Are you a nice person or are you a kind person? Do you know the difference? Today I want to talk about whether it’s better to be nice or kind.
Wherever there is a human being, there is an opportunity for a kindness.
I few weeks ago, I stumbled on a discussion on twitter of all place about the difference between being nice and being kind. It was an idea that I had never really thought about, so today I want to look at this idea from a stoic perspective.
I’m sure that most of us at some point when we were kids were told that we needed to be nice to everyone. We may have been scolded for not “being nice” when we said something that upset someone else, as if we had control over how that other person felt. This was often mixed in with being told that we’re being “unkind”, so I think the place to start is to define each of these terms.
The definition of being nice is, “Pleasing and agreeable in nature. Exhibiting courtesy and politeness”, whereas the definition of kind is, “Generous, helpful, and caring about other people”.
In Stoic philosophy, being kind and being nice are often seen as two distinct virtues. Being kind is generally considered to be an essential virtue, and as a fundamental aspect of being a good person. The Stoics believed that the key to living a virtuous life was to cultivate the four cardinal virtues: wisdom, courage, justice, and moderation. Being kind falls under the virtue of justice, since it involves treating others fairly and with empathy. On the other hand, being nice is typically seen as a less essential virtue, because it’s often more focused on pleasing others and avoiding conflict.
Since one of the most important things we learn is stoicism is that we cannot control what other people think or feel, we can see that sometimes people will be nice in an attempt to please or manipulate others. They are trying to control or influence how the other person thinks or feels about them.
On the other hand, being kind is very much within our control. Being kind is when we act in such a way that is helpful to others. We aren’t doing something just so that we look good or that others will like us. We are simply living our principles.
Life is so hard, how can we be anything but kind?
— Jack Kornfield
If we dig a little deeper in stoic philosophy, the difference between being nice and being kind can also be understood through the the concepts of moral goodness and moral worth. Moral goodness refers to actions that align with virtue whereas moral worth refers to the character of a person.
Being nice can include actions that could be considered virtuous, however, being nice does not necessarily require someone to have a virtuous character. For example, someone may give money to charity simply because it makes them look good, rather than because they genuinely care about the well-being of others. In this sense, being nice is a matter of moral goodness, but not necessarily moral worth.
On the other hand, being kind means having a virtuous character and doing actions that align with virtues. A kind person is someone who consistently demonstrates virtues such as compassion and generosity, not just in their actions, but in their overall disposition and character. Being kind involves both moral goodness and moral worth.

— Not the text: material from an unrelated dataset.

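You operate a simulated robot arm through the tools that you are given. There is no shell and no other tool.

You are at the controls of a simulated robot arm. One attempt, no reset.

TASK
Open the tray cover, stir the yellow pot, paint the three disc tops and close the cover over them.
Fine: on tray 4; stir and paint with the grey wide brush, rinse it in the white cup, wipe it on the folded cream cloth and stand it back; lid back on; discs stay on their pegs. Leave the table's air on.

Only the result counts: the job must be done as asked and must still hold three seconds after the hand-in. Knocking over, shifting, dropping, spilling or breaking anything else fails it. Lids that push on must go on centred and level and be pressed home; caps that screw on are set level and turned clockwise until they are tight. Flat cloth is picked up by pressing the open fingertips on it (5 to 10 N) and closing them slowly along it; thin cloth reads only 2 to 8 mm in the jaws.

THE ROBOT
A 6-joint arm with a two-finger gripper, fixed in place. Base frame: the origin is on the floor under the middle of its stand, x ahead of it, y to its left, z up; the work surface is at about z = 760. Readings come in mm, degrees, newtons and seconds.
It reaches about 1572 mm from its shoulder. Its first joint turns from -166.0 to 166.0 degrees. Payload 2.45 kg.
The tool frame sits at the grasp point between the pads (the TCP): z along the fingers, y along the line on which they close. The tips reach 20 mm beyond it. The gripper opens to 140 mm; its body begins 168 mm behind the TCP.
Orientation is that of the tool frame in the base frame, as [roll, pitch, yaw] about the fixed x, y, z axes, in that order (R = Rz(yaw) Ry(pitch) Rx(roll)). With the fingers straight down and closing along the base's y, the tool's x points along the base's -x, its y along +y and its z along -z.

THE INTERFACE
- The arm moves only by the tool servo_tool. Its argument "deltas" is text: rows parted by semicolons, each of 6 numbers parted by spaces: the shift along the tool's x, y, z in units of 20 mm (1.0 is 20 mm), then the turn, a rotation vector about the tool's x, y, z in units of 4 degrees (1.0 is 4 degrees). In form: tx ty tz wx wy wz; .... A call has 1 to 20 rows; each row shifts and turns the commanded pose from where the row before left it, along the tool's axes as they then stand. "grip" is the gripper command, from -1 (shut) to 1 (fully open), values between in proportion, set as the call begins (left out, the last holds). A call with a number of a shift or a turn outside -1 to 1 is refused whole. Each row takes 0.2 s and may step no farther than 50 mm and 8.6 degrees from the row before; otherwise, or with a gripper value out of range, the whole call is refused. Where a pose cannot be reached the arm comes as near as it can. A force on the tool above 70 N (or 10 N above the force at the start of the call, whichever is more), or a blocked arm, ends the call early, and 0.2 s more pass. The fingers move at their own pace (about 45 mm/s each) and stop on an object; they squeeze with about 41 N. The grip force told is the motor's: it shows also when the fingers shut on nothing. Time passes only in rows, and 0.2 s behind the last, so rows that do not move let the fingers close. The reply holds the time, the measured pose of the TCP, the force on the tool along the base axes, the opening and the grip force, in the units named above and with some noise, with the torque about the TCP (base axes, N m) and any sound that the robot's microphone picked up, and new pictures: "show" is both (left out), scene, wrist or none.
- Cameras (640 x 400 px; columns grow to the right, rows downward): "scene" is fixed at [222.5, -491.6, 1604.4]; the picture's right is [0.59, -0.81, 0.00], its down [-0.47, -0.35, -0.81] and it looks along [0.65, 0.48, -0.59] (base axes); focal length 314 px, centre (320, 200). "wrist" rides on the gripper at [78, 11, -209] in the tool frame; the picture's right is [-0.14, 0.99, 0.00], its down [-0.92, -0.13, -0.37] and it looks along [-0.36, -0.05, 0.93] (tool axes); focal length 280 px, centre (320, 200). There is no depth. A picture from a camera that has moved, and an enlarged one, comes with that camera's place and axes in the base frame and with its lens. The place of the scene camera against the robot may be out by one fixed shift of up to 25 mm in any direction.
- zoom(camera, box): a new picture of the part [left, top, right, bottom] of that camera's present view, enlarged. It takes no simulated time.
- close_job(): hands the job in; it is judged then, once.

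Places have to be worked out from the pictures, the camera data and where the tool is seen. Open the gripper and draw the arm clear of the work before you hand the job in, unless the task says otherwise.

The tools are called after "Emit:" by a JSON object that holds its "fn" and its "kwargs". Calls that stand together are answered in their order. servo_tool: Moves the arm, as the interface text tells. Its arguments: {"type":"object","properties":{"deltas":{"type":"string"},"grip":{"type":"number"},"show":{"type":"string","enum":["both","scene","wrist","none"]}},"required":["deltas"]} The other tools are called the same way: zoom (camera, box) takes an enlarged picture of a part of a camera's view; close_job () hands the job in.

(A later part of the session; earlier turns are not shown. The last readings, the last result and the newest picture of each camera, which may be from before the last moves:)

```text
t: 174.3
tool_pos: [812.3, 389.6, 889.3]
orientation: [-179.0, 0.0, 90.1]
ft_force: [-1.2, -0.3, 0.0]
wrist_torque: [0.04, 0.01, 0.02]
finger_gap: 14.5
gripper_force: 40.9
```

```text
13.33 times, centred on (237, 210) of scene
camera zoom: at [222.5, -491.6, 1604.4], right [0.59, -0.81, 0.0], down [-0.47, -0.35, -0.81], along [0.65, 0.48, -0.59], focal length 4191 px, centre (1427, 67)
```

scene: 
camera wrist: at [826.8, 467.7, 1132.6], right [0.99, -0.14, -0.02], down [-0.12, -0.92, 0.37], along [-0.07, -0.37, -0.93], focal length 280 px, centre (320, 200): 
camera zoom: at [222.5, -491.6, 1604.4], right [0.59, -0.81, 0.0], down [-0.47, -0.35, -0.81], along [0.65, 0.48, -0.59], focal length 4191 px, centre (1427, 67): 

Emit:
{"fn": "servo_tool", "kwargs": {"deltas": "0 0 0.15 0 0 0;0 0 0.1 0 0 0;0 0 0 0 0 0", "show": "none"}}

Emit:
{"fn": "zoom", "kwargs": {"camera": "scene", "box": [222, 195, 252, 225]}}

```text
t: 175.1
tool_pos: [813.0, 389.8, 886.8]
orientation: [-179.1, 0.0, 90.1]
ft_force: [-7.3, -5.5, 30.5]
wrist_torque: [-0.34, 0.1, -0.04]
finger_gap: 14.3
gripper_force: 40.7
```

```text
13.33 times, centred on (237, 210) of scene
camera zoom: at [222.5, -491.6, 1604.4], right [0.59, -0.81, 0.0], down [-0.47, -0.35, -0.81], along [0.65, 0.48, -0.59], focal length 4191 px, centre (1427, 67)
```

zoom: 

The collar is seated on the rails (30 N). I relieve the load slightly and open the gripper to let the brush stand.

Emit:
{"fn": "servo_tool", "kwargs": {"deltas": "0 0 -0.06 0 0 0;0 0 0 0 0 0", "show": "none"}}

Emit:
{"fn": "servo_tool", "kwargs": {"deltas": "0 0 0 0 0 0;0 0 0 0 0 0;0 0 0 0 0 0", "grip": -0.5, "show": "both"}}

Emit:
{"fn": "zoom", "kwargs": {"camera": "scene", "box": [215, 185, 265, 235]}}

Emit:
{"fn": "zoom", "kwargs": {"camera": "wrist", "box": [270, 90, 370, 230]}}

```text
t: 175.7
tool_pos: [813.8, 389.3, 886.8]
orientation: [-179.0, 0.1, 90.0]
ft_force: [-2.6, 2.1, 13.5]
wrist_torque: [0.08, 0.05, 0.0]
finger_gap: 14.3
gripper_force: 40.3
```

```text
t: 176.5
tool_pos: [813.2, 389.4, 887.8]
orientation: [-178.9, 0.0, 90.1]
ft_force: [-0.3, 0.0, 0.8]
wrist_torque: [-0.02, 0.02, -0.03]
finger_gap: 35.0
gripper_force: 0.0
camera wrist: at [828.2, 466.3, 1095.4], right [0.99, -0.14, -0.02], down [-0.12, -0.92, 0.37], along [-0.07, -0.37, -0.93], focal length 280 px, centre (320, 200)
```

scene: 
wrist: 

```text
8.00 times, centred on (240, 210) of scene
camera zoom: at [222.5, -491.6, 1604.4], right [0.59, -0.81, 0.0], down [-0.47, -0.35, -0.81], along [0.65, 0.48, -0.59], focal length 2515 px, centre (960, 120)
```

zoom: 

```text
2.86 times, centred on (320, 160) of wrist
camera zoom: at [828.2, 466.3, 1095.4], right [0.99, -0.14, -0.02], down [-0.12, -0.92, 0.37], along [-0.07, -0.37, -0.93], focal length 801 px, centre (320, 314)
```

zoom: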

In his letter "On Tranquility of Mind," Seneca wrote, "The first step in a life of wisdom is to establish our moral worth, to make ourselves good men; the second is to become good at what we do." In other words, Seneca believed that in order to live a good life, we must first focus on developing our character and doing virtuous actions.
Similarly, Marcus Aurelius wrote in Meditations, "Waste no more time arguing about what a good man should be. Be one." This quote highlights the importance of not just talking about virtues, but actually practicing and embodying them in our lives.

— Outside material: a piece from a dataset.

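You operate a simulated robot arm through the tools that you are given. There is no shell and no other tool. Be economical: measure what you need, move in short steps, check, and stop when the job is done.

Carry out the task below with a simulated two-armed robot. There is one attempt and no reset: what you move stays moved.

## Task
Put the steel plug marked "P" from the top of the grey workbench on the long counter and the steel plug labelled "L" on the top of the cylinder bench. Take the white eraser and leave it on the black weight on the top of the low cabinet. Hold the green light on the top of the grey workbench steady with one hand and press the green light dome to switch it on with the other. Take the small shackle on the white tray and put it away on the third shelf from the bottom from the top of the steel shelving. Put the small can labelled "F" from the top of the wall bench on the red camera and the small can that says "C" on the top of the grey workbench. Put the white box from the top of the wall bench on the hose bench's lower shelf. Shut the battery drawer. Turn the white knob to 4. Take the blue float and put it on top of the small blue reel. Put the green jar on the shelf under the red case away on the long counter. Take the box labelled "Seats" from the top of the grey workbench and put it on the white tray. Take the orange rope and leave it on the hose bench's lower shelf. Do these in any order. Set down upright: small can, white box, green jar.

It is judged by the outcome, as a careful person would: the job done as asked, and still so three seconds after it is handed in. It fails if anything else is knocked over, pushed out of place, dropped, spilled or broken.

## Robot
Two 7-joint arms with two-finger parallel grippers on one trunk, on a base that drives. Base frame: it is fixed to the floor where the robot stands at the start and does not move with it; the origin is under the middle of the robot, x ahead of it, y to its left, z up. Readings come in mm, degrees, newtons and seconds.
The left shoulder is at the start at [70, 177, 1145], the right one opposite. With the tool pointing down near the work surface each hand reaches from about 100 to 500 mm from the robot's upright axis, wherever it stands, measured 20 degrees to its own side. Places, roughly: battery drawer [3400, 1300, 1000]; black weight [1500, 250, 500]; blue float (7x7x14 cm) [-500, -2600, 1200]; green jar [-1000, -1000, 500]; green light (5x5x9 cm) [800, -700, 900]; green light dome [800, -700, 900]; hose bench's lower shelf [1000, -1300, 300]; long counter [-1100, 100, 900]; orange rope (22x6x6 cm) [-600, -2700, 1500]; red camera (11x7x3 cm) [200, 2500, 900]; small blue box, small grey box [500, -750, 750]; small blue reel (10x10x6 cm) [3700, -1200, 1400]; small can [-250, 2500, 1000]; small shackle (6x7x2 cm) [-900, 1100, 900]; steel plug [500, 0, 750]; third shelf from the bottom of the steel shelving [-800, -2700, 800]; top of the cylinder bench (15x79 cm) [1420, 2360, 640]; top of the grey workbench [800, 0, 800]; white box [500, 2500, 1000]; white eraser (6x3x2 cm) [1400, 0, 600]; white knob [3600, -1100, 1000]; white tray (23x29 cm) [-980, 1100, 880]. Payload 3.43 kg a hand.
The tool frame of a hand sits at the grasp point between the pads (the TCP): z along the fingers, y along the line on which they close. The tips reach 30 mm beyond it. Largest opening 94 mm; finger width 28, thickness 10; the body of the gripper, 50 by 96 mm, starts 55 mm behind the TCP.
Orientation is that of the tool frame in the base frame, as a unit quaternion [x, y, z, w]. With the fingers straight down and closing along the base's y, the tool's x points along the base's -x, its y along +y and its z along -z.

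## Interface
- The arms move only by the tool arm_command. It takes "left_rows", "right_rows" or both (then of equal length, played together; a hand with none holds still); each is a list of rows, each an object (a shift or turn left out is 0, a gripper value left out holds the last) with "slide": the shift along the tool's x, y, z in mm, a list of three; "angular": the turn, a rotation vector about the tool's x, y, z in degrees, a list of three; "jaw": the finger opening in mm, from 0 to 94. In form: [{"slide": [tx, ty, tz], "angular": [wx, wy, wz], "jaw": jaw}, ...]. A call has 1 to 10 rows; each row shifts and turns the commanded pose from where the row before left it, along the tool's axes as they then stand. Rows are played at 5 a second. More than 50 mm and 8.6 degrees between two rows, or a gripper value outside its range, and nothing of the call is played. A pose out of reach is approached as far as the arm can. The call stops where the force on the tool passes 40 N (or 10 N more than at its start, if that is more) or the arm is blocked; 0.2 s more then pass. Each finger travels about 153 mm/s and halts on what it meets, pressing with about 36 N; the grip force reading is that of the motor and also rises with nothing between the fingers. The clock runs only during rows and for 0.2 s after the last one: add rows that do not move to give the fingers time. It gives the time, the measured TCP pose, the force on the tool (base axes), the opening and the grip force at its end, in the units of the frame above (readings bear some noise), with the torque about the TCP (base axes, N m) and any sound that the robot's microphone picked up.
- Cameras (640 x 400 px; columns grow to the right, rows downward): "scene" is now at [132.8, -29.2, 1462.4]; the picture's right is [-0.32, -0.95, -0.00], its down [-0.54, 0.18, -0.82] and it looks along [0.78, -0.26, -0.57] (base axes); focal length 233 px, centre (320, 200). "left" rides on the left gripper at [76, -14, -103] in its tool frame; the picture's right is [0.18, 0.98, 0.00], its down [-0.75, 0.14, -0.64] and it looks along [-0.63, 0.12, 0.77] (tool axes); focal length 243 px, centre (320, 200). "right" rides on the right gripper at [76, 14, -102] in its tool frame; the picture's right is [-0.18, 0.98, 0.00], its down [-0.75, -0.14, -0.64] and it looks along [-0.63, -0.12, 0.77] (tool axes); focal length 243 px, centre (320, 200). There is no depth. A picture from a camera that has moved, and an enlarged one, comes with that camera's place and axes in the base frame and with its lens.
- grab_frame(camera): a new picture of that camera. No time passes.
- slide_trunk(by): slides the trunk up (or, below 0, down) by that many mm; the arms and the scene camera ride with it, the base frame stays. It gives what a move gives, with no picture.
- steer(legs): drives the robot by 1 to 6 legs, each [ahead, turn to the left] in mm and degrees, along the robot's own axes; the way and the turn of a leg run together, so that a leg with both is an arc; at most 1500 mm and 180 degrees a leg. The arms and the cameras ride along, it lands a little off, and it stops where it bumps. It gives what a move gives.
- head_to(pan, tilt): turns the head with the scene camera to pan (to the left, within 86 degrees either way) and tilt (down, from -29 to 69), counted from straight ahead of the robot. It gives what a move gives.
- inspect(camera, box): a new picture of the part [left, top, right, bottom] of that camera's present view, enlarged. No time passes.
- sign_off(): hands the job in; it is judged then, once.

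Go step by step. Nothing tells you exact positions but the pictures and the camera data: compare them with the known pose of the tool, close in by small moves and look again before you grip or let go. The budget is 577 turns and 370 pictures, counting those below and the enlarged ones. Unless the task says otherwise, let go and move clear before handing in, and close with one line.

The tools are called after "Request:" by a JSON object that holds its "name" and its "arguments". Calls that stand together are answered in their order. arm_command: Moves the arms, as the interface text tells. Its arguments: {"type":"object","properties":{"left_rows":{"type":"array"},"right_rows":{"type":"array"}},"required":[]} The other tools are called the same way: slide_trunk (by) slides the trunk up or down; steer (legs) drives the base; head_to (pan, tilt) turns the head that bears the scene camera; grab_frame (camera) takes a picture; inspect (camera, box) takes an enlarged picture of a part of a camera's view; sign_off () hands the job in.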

I’ve noticed that some cultures are often kind, but not always nice. Others tend to be nice, but are not necessarily kind. When I lived in Austria, I found that the people were not always nice, and were often very blunt, but they were very kind and would often go out of their way to help friends and strangers in need. Of course, this is just a generalization because it will vary from person to person.
I think in many ways, being nice is more about the appearance of what you do, and kindness is about doing something because it’s the virtuous thing to do. It’s taking care of someone’s kids when they’re in the hospital and not just sending “thoughts and prayers”.

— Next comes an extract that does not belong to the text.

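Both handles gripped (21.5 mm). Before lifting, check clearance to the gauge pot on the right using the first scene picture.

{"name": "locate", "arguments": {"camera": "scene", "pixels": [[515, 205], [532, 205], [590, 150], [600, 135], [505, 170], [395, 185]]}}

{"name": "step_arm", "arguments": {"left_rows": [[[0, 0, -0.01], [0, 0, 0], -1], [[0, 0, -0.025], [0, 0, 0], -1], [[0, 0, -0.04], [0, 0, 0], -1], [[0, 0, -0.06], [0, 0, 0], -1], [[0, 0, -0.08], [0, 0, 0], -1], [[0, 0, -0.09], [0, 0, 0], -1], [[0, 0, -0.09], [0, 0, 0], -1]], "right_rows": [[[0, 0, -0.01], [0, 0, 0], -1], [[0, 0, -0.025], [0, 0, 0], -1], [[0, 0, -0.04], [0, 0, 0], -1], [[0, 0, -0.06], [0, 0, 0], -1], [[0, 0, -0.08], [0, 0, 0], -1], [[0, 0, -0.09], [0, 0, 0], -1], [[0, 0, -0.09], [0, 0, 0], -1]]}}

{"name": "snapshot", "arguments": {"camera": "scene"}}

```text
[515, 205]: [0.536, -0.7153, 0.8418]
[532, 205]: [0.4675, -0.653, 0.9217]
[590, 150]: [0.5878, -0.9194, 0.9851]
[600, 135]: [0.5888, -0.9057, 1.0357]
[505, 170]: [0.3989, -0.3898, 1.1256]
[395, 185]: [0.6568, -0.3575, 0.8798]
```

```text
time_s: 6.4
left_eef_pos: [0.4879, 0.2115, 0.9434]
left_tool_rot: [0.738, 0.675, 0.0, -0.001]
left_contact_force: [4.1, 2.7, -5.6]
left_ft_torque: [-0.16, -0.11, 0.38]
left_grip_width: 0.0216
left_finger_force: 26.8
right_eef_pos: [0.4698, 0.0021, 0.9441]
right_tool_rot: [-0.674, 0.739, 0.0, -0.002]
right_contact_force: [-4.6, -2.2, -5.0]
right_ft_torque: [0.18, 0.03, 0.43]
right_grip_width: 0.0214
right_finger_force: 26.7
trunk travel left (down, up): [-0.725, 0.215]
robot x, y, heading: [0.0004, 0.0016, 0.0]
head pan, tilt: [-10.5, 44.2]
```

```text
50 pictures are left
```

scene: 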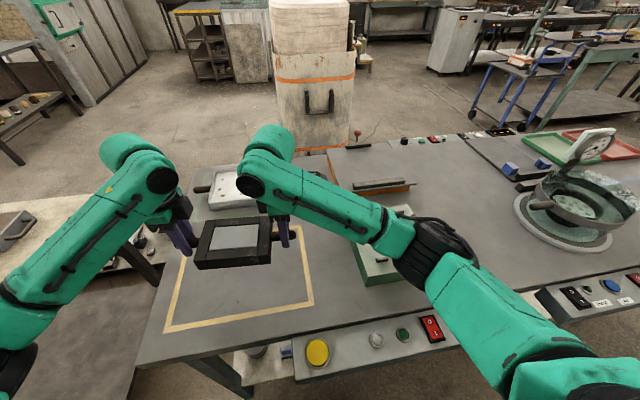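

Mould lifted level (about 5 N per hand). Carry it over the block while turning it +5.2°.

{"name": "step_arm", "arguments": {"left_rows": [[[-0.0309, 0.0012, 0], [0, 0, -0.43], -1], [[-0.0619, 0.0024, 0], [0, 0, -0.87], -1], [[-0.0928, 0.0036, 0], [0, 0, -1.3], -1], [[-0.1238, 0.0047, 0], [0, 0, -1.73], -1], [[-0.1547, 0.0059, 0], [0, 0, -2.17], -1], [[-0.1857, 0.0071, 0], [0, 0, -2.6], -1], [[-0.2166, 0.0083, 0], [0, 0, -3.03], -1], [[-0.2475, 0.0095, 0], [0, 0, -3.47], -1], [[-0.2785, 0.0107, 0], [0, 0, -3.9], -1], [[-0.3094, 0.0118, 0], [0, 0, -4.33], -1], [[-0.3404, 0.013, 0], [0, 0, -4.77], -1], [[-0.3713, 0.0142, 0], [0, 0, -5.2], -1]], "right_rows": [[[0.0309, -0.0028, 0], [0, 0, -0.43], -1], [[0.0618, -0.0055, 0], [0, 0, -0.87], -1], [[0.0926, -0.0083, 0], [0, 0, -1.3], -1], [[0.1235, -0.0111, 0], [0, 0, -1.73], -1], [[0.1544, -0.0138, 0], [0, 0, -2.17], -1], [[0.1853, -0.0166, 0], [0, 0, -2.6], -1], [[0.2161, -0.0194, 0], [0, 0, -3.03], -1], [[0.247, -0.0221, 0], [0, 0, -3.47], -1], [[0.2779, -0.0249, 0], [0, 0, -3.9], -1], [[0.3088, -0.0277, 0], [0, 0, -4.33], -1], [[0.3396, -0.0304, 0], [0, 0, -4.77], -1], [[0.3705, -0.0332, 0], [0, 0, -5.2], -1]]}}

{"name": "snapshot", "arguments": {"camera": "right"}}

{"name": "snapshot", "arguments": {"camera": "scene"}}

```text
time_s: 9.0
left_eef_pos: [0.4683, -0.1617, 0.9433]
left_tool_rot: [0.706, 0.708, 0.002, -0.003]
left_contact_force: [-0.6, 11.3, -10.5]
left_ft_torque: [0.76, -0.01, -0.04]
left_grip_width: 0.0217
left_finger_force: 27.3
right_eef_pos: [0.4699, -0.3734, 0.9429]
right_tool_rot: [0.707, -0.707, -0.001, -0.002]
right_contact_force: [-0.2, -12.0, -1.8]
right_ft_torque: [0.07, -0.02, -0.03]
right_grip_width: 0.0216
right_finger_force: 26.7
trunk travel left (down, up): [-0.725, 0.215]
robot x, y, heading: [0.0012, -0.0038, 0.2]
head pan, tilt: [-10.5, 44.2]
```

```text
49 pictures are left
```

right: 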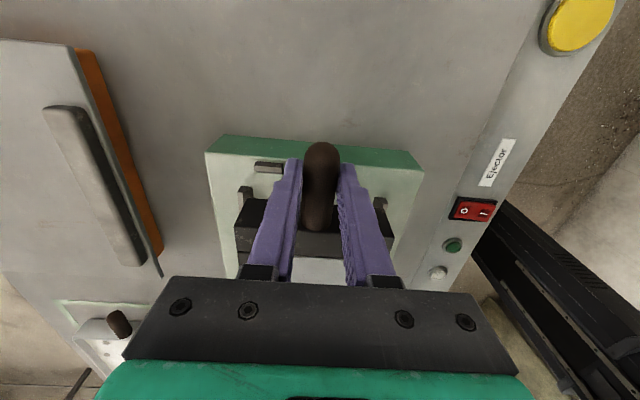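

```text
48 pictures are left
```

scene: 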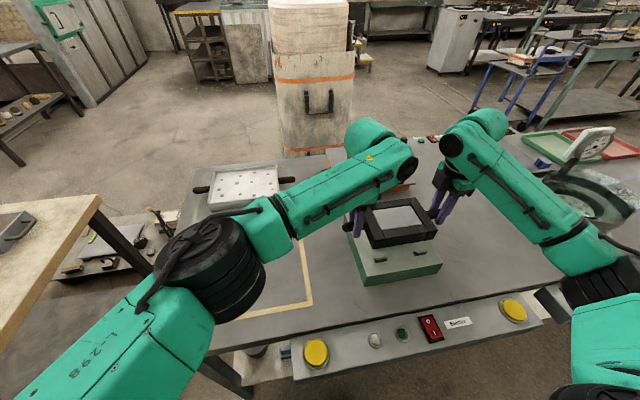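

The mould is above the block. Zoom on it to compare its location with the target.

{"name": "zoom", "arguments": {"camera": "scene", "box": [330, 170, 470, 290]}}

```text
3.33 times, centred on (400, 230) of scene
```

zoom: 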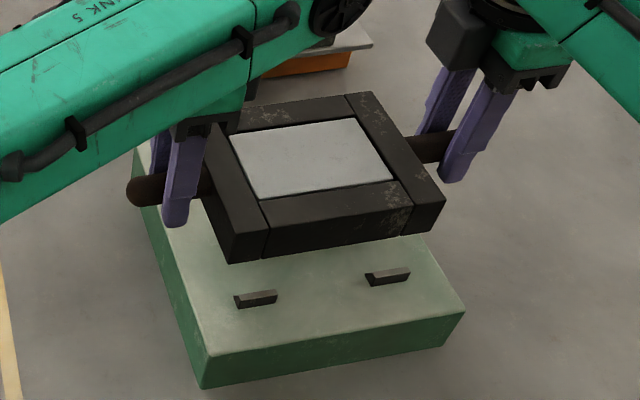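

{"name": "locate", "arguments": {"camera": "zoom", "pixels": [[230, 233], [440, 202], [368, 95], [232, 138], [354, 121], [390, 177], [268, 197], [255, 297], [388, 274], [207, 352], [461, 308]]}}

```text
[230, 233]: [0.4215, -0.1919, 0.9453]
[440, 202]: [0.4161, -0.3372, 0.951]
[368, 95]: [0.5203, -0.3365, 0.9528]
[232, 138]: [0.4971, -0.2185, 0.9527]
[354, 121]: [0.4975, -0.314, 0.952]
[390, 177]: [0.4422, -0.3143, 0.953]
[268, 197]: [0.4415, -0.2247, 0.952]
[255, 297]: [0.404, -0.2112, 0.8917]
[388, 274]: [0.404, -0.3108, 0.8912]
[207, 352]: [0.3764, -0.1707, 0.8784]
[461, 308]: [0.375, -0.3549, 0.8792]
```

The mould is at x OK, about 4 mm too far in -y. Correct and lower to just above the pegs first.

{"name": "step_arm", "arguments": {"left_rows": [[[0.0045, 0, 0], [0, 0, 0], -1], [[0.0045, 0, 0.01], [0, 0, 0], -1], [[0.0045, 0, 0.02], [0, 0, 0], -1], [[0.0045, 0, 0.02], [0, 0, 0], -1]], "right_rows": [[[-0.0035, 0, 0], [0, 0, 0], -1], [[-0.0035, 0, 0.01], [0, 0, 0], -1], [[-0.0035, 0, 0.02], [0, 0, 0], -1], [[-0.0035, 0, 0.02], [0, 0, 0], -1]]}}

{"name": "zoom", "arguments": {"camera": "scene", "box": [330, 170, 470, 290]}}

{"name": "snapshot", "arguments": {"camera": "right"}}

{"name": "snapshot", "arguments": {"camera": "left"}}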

The last aspect of kindness that I want to touch on is that of self kindness. One of the key principles of Stoicism is that external events are beyond our control, and that our happiness is dependent on our own actions and attitudes. This means that being kind is not just about being nice to others, but also about being kind to ourselves and treating ourselves with the same compassion and understanding that we would show to others. In my own experience, I’ve found that as I’ve learned to be kinder and less judgmental to myself, it makes it easier to be kinder and less judgmental of others. In fact, I’ve found that the people who are often harsh on other people are usually really hard on themselves. By being kind to ourselves, we become less judgmental and kinder to others.
While being nice is often seen as a desirable quality, it is not as essential as being kind. Being kind involves treating others with empathy and fairness, and also involves being kind to ourselves. The difference between being nice and being kind can also be understood through the concepts of moral goodness and moral worth in stoic philosophy. While being nice involves performing actions that align with virtues, being kind involves developing a virtuous character which would drive you towards virtuous actions. In order to live a good life, stoic philosophers emphasized the importance of cultivating virtues in both our actions and our character which is essential for finding happiness and fulfillment.